### AIM
Extract the data exactly, missing nothing. Format the lines as a JSON array of strings and drop empty lines.

### DATA EXCERPT

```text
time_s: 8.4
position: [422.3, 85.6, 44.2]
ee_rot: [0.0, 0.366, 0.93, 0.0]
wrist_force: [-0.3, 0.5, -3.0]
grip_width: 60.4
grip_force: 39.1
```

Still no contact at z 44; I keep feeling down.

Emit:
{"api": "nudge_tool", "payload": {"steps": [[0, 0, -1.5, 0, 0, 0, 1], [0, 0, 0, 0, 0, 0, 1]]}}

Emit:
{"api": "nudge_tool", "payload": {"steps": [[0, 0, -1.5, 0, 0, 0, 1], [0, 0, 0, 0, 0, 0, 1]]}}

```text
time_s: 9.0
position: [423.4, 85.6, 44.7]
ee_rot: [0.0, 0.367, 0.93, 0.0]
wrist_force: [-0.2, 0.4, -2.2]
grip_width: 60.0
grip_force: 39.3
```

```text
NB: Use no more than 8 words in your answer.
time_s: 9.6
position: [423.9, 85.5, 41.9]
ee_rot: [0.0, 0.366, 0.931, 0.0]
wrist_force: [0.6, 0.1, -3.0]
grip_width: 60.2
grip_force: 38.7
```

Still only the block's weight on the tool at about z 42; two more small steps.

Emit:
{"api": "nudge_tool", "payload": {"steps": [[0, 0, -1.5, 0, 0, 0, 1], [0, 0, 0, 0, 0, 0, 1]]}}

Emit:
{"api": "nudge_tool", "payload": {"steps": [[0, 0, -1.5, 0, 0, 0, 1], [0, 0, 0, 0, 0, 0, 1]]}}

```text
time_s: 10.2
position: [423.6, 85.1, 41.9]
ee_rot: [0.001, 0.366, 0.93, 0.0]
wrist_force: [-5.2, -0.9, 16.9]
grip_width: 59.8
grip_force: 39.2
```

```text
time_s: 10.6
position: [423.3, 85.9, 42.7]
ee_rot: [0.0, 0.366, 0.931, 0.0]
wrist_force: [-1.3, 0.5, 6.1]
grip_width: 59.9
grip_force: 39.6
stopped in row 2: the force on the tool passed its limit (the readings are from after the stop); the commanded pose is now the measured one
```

### COMPLETE ANSWER
[
  "```text",
  "time_s: 8.4",
  "position: [422.3, 85.6, 44.2]",
  "ee_rot: [0.0, 0.366, 0.93, 0.0]",
  "wrist_force: [-0.3, 0.5, -3.0]",
  "grip_width: 60.4",
  "grip_force: 39.1",
  "```",
  "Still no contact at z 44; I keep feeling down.",
  "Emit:",
  "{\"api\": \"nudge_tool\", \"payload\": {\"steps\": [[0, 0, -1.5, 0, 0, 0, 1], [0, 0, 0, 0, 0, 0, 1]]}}",
  "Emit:",
  "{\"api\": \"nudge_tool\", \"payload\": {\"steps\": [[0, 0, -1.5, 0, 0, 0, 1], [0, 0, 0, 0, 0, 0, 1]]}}",
  "```text",
  "time_s: 9.0",
  "position: [423.4, 85.6, 44.7]",
  "ee_rot: [0.0, 0.367, 0.93, 0.0]",
  "wrist_force: [-0.2, 0.4, -2.2]",
  "grip_width: 60.0",
  "grip_force: 39.3",
  "```",
  "```text",
  "NB: Use no more than 8 words in your answer.",
  "time_s: 9.6",
  "position: [423.9, 85.5, 41.9]",
  "ee_rot: [0.0, 0.366, 0.931, 0.0]",
  "wrist_force: [0.6, 0.1, -3.0]",
  "grip_width: 60.2",
  "grip_force: 38.7",
  "```",
  "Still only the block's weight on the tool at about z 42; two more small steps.",
  "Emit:",
  "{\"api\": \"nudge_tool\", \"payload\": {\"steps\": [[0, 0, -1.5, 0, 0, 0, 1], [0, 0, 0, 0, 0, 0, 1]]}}",
  "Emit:",
  "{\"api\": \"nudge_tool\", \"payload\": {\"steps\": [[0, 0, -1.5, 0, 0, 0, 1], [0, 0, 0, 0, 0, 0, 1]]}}",
  "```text",
  "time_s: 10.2",
  "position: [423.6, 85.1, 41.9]",
  "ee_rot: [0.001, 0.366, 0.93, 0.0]",
  "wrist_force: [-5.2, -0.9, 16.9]",
  "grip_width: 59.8",
  "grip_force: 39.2",
  "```",
  "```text",
  "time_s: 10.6",
  "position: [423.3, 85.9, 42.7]",
  "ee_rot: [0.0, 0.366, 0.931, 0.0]",
  "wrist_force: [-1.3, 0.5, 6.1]",
  "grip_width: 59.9",
  "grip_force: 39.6",
  "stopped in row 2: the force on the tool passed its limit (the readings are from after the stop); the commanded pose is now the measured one",
  "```"
]